A Maritime Heritage Preserved


Blossom’s Ferry, on the Cape Fear River near Wilmington, was an important link in the colonial transportation system. The history department at East Carolina University has begun a program in maritime history and underwater archaeology and plans to develop a two-month field research project to document vessels found near the site and to “recover associated material.” Slides and videotape will record the project and be used for an educational television program. Grant: $1,500.


Most of the existing historic sailing vessels cannot be used for training on the open sea because they are regulated as “passenger ships.” The rules regarding such ships are very strict, a situation that—at best—makes museums of them. A new Sailing School Ships Act will change the laws governing training and education at sea. The American Sail Training Association in Newport is making a strong effort to get this legislation passed. The bill has been written, and passage by the summer of 1983 seems feasible. Grant: $7,500.


From 1881 to 1973 the U.S. Life Saving Service and the U.S. Coast Guard operated a station at the head of the falls of the Ohio River to protect lives, property, and cargo. Two vessels survive from this era, the Belle of Louisville and the Major Andrew Broaddus . They represent the essence of the river life that led to the founding of Louisville.

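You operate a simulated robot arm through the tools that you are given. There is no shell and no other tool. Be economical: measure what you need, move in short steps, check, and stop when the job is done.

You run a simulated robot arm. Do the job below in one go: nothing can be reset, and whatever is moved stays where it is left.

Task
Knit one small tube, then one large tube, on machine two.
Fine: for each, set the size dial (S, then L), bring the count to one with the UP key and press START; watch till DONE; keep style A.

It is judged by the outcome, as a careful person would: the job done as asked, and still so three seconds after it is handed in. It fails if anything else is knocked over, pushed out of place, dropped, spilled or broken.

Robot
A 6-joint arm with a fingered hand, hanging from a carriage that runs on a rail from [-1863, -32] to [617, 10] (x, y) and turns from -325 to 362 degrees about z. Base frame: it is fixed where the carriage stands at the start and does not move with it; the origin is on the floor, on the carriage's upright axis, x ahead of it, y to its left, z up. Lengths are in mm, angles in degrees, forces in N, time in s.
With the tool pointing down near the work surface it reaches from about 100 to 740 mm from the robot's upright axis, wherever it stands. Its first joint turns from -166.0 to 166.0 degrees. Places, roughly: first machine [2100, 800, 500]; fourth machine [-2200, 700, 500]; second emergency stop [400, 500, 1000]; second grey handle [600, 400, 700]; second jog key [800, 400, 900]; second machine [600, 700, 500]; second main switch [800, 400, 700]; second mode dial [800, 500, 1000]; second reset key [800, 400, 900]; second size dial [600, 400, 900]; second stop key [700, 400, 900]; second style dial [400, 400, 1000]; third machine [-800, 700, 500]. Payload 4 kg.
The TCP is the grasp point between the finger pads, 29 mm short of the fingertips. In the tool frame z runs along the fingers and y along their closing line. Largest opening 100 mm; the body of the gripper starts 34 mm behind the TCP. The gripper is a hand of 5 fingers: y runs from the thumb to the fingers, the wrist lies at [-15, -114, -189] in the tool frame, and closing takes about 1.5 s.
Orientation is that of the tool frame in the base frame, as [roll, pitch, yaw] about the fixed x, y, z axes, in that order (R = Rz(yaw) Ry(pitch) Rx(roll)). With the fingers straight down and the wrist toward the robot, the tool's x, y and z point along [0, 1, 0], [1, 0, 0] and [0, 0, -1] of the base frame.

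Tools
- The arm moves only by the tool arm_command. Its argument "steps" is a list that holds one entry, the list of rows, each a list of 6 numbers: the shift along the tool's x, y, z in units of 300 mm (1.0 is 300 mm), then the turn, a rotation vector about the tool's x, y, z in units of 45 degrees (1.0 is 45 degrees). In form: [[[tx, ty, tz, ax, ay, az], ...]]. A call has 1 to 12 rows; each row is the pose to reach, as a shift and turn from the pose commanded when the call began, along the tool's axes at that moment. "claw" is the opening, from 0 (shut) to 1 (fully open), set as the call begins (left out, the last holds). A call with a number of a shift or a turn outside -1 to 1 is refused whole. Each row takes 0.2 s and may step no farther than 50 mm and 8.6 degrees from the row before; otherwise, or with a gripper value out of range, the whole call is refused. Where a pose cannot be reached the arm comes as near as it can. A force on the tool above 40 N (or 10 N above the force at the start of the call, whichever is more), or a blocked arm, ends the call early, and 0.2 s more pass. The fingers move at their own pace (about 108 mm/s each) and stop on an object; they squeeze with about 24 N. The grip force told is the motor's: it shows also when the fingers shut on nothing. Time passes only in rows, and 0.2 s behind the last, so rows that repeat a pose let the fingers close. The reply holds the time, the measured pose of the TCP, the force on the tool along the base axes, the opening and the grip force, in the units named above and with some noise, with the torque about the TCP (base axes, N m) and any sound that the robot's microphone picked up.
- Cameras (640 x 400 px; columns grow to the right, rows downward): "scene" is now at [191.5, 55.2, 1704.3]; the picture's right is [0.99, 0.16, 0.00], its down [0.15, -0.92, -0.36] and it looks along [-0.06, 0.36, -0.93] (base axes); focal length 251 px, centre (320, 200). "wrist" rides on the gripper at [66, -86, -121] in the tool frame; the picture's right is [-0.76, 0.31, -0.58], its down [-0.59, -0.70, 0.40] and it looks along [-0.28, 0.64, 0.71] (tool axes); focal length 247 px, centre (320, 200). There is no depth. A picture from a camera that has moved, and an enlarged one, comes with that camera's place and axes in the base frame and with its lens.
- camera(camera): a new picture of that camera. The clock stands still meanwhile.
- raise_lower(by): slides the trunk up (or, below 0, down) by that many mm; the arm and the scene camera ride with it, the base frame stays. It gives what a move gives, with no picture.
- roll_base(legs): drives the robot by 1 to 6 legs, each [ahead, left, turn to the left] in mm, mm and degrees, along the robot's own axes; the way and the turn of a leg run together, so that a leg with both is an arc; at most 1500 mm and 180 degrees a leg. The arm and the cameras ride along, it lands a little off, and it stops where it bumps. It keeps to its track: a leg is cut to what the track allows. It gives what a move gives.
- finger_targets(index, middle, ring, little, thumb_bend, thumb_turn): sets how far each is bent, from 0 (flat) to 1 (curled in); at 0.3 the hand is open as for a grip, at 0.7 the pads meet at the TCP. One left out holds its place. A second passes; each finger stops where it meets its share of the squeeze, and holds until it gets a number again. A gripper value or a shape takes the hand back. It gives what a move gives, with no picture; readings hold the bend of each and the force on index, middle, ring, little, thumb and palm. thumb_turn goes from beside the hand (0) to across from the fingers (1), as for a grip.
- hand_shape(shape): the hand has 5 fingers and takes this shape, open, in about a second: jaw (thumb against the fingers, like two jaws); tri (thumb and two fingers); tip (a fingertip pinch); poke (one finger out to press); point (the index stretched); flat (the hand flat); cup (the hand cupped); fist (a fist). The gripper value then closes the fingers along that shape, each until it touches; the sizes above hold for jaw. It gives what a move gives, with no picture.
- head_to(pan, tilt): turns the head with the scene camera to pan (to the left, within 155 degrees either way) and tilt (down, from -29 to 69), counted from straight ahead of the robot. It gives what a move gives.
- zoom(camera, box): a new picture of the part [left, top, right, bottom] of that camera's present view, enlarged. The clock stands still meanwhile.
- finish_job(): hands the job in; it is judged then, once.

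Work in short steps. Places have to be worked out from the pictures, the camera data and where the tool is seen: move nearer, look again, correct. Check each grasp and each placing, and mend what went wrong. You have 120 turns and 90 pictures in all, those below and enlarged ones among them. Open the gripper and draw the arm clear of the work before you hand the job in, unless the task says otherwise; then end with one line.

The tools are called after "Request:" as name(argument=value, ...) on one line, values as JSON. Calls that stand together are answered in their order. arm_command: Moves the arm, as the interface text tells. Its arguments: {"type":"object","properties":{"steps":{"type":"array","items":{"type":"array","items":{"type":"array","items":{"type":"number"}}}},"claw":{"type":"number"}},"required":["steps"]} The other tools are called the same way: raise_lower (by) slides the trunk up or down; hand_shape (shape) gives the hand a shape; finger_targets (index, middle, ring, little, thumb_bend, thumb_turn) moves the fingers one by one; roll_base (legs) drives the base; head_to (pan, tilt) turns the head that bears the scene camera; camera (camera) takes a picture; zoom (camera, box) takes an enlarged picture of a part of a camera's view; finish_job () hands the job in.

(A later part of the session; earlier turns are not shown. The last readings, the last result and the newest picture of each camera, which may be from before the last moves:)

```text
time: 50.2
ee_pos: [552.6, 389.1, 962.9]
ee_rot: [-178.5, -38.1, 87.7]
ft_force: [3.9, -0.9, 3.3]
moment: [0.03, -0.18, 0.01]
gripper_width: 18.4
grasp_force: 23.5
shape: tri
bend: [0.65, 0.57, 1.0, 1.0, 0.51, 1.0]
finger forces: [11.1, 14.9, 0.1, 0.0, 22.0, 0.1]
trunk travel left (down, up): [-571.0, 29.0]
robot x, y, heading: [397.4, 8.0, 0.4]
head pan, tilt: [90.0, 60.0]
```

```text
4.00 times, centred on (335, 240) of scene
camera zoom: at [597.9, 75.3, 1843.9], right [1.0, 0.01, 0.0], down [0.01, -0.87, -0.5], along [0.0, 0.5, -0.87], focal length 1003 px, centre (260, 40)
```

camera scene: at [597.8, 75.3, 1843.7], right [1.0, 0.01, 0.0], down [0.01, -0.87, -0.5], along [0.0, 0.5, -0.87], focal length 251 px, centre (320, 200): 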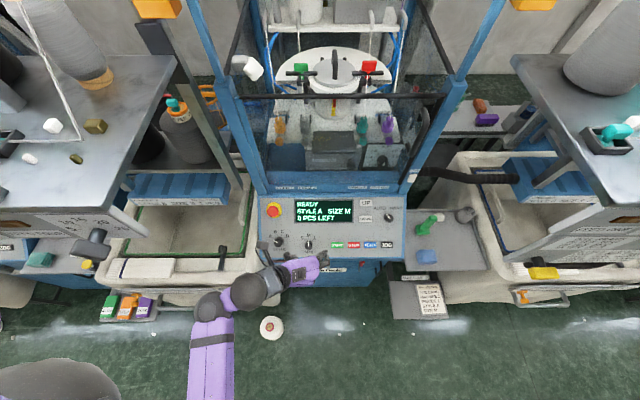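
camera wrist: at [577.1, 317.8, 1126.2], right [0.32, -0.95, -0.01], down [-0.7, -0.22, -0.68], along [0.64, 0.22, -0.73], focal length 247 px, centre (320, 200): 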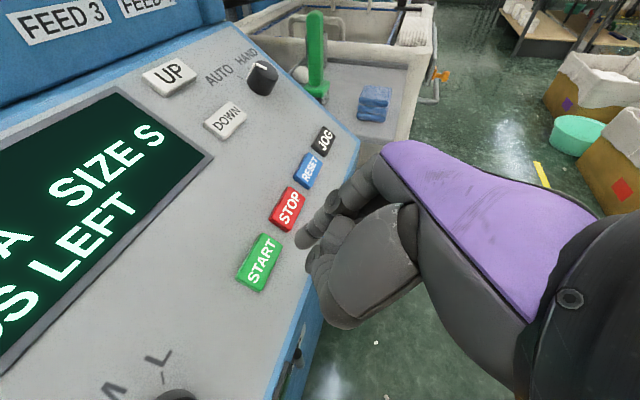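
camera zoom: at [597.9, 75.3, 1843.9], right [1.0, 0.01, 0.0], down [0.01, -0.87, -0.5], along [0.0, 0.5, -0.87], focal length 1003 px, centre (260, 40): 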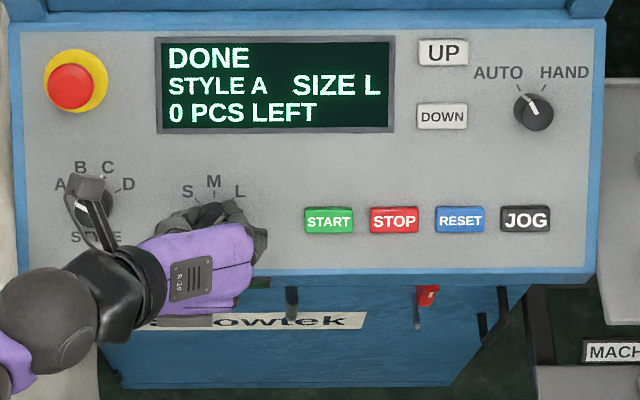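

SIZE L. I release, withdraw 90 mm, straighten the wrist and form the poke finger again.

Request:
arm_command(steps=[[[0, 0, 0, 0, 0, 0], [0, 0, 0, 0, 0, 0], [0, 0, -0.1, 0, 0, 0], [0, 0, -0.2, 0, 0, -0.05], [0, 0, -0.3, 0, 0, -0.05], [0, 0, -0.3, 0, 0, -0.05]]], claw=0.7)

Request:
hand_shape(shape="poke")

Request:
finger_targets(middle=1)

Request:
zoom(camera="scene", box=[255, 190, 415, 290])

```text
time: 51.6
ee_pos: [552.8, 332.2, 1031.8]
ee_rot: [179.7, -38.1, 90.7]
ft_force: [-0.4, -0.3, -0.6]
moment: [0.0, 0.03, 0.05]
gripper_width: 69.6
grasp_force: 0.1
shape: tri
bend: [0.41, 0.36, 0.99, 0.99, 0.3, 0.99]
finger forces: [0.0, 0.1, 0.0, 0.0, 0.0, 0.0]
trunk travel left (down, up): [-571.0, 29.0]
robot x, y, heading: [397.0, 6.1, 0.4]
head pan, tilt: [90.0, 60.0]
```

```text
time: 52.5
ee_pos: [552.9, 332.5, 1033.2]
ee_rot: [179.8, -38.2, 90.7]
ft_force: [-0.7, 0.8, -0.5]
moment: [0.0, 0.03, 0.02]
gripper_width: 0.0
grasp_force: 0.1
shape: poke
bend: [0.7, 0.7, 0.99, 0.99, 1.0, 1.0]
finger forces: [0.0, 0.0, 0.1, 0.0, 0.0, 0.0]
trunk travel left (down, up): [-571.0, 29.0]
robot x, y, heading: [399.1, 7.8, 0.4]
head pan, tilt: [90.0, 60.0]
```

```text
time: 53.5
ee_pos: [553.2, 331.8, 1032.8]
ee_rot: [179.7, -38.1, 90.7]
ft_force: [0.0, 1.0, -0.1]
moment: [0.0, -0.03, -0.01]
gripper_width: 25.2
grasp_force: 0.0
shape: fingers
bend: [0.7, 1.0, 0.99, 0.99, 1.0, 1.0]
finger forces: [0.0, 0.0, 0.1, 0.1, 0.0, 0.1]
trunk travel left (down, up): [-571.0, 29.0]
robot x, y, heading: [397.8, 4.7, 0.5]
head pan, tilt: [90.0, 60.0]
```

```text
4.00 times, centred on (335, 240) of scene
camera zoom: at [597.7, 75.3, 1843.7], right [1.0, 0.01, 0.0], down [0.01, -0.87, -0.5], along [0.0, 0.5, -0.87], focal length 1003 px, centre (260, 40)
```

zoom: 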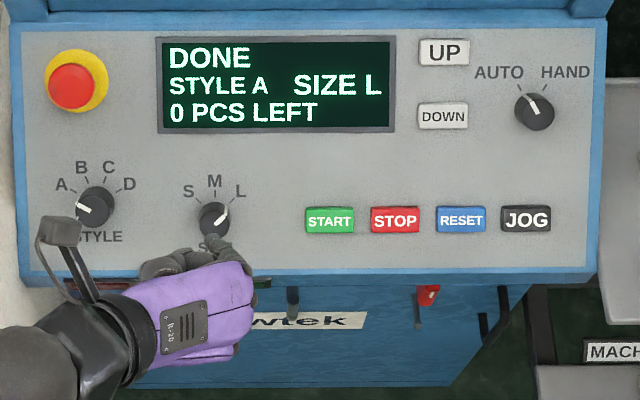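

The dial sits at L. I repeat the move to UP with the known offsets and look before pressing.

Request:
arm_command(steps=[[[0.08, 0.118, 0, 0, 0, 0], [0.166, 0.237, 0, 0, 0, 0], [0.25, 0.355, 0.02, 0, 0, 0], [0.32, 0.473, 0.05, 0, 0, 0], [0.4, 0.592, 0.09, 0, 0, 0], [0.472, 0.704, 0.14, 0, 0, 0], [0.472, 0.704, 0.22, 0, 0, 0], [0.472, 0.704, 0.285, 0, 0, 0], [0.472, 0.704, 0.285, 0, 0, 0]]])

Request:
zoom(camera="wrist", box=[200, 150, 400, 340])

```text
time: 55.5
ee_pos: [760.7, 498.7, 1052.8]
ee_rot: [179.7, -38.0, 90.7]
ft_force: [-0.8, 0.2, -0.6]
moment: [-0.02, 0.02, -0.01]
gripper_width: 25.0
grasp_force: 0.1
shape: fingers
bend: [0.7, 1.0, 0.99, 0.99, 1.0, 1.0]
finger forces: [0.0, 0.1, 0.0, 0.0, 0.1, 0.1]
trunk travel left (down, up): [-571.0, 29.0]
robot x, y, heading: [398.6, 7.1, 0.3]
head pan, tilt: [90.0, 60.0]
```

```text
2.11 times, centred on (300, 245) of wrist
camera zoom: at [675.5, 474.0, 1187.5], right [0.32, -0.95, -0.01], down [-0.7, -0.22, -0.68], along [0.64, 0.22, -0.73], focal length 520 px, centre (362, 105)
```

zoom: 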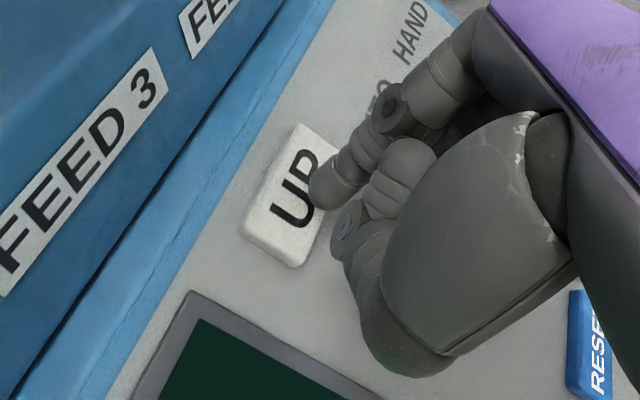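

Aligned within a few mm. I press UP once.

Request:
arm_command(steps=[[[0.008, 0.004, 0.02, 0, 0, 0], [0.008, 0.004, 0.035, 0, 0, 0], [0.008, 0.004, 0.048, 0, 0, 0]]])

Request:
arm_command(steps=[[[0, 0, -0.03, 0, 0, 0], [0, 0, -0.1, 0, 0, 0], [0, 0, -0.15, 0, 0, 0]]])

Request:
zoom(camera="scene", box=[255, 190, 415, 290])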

The Belle still plies the waters and the Broaddus is used as a docking ship. Its supply space and docking facilities are to be enlarged. Grant: $3,000.


A twenty-four-foot dugout canoe was recently found at the bottom of one of the lakes within the Lac du Flambeau Reservation, the preserve of the Chippewa tribe. It is, of course, much deteriorated, but it can be restored, exhibited, and studied. This particular dugout is one of the largest ever found in the area: it contains early-eighteenth-century metal tools, which indicates that it was in use during the critical early contacts between American Indians and Europeans. The site of the finding was near an island where the last great battle between the Sioux and the Chippewa reputedly took place. Grant: $6,000.


On September 10,1813, Comm. Oliver Hazard Perry defeated the British in the battle of Lake Erie. Perry’s flagship, the Niagara , is owned by the Pennsylvania Historical and Museum Commission. Its wooden frame, subjected to rain and snowfall, is in need of a resident shipwright to supervise continual repairs. The Niagara is the only earlynineteenth-century military brig of its class in America. Grant: $2,000.


The Chesapeake Bay Maritime Museum, which covers sixteen waterfront acres, will restore a free-black antebellum house that will be used “to interpret the history of the family that owned it and to show the importance of blacks in the Chesapeake Bay maritime community.” Grant: $5,000.